◆ TASK STATEMENT ◆
Begin with the line containing "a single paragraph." and end with the line containing "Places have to"; set down that block verbatim and nothing else. Use a numbered list and skip empty lines.

◆ INFORMATION SUPPLIED ◆
::::::::

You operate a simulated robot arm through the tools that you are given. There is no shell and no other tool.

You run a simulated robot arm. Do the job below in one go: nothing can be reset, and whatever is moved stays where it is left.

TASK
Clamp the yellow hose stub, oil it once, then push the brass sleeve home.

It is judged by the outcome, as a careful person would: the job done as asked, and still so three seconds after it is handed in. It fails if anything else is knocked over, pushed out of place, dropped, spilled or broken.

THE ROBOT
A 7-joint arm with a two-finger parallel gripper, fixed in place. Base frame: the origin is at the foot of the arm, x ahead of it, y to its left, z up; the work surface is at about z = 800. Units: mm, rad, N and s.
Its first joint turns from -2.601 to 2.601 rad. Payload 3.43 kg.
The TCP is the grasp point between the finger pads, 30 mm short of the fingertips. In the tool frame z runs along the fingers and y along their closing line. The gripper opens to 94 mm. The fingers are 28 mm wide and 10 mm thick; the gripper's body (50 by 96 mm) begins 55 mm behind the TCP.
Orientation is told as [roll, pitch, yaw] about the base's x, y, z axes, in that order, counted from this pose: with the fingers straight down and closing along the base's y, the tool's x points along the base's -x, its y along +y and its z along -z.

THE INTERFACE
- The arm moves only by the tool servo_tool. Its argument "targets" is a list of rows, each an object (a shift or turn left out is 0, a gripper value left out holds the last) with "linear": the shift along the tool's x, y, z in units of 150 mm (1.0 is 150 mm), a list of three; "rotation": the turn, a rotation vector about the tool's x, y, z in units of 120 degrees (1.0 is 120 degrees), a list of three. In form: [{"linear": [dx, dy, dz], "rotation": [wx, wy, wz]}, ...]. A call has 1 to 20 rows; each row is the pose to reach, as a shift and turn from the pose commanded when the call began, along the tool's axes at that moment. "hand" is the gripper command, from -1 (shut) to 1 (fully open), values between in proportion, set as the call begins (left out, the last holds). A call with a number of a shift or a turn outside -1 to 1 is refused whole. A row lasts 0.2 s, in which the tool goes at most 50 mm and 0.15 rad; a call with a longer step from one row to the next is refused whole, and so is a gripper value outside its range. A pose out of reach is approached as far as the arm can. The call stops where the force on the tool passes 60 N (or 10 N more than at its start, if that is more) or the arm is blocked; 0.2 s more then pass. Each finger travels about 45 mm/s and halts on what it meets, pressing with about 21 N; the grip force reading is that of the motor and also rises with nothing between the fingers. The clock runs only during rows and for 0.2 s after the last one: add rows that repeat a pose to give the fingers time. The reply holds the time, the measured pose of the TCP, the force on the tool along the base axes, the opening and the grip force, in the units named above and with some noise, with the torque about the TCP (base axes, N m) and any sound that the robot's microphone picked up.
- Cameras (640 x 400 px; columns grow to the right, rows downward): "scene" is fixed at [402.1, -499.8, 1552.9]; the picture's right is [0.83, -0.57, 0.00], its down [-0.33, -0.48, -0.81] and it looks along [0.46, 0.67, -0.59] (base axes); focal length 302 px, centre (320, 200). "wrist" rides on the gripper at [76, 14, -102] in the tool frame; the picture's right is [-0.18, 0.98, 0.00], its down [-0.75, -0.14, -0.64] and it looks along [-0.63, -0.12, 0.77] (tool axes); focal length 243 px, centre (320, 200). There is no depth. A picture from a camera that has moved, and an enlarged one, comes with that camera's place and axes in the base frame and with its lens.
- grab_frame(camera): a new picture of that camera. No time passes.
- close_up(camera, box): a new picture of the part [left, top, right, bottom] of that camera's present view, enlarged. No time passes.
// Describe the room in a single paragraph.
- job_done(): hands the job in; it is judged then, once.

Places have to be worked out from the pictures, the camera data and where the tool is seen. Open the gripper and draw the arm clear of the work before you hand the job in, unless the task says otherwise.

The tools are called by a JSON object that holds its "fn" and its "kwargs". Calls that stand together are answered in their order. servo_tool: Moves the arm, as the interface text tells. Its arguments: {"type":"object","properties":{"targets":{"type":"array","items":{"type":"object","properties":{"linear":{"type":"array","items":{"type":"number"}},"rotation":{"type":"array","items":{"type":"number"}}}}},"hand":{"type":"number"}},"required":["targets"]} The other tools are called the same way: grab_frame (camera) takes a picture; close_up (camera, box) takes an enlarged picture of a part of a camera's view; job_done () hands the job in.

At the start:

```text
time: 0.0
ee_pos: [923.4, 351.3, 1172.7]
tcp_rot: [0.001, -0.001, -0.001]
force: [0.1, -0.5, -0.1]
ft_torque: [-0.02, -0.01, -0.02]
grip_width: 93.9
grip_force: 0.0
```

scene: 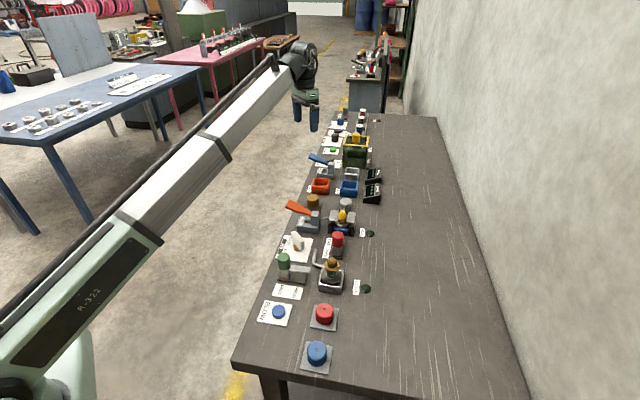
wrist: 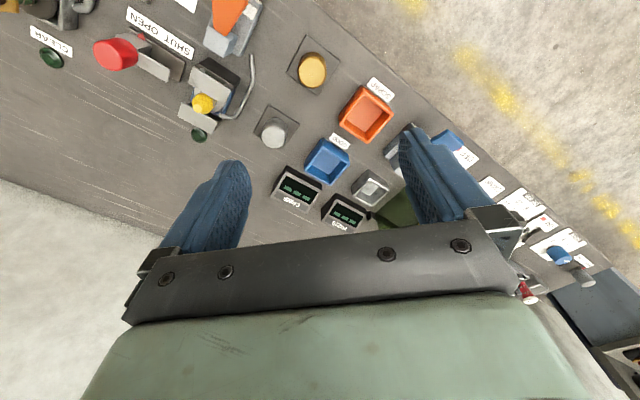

::::::::

◆ REPLY TO THE TASK ◆
1. // Describe the room in a single paragraph.
2. - job_done(): hands the job in; it is judged then, once.
3. Places have to be worked out from the pictures, the camera data and where the tool is seen. Open the gripper and draw the arm clear of the work before you hand the job in, unless the task says otherwise.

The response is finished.